I found the advert at
https://archive.org/stream/Forth_Dimens ... h/bethesda
and it seems to me that the product, from Applied Analytics Inc., was a 6502 Forth for the AppleII, with an expansion card supplying the floating point capability, for $495. That card had an AMD Am9511 on it, running at 4MHz. It is stack-based, offering fixed-point operations at 16 and 32 bit widths and a 32 bit floating point format.
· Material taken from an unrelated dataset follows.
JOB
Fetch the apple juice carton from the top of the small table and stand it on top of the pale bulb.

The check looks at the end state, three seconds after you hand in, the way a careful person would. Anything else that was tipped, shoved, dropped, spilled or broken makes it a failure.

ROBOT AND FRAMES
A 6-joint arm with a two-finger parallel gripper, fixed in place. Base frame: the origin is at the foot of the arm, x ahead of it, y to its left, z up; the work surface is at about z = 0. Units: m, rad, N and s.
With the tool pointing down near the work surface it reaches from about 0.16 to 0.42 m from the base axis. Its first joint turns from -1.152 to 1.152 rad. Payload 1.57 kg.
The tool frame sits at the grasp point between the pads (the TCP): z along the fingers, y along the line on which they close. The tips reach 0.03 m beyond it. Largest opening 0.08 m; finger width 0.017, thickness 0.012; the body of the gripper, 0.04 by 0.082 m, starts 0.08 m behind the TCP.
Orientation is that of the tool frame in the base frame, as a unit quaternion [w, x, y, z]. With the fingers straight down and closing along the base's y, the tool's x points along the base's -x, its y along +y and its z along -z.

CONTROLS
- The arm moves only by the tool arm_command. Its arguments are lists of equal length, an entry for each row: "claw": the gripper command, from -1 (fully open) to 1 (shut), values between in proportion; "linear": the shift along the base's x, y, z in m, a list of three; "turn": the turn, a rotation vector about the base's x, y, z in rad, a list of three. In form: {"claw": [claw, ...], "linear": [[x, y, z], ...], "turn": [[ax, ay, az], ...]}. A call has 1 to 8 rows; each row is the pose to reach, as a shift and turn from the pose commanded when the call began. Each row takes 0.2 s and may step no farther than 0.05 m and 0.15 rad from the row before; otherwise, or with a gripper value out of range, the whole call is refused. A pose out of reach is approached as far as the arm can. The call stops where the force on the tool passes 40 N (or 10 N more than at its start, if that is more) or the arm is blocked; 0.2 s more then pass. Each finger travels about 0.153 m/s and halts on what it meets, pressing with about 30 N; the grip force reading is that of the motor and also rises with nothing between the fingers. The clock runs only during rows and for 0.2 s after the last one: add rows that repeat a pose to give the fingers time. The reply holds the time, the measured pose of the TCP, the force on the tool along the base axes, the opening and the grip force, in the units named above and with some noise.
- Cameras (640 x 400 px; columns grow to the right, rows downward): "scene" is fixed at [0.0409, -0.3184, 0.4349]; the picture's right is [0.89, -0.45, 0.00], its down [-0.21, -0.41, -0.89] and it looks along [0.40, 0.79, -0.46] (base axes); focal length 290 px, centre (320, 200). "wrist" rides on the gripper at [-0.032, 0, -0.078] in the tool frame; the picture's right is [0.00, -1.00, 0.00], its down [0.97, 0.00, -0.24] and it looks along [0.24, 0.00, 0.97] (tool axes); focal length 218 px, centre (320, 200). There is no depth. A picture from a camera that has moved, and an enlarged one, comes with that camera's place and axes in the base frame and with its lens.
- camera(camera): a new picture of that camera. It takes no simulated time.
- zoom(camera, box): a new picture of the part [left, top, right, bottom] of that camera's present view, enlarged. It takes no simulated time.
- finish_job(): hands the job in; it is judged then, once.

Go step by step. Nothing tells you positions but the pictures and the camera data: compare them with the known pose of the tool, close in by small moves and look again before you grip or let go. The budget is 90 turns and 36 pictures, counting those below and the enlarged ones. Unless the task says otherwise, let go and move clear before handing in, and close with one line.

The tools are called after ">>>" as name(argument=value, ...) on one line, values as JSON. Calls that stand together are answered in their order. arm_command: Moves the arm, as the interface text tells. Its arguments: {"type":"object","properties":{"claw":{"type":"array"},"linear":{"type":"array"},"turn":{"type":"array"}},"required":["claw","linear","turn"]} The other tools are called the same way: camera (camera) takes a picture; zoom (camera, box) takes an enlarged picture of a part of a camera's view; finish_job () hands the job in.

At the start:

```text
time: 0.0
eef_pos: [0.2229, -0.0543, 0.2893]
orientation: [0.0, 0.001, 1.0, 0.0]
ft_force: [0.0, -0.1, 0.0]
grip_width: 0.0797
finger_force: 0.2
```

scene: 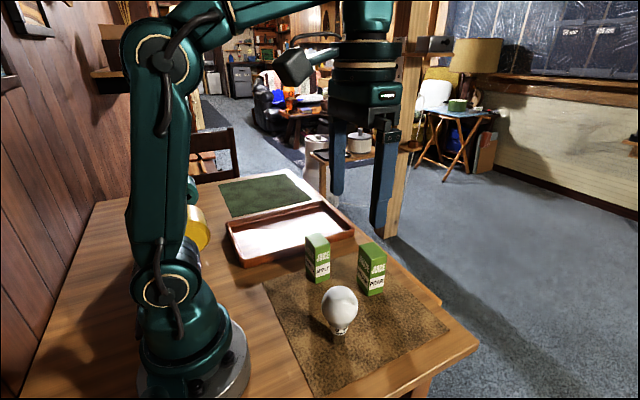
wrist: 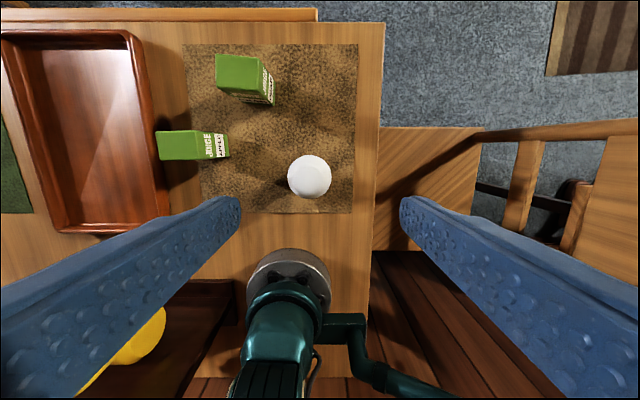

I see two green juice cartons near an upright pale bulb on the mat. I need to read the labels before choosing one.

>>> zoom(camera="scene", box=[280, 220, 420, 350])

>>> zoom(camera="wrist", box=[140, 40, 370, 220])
Basic operations took hundreds of clock cycles, transcendental operations took thousands (up to 12000 for POW.) Lots more about that chip in the datasheet:
http://www.hartetechnologies.com/manual ... %20FPU.pdf
and the algorithm details:
http://bitsavers.trailing-edge.com/comp ... etails.pdf
(where we learn that the transcendental functions use up all of the 4-level stack for temporaries.)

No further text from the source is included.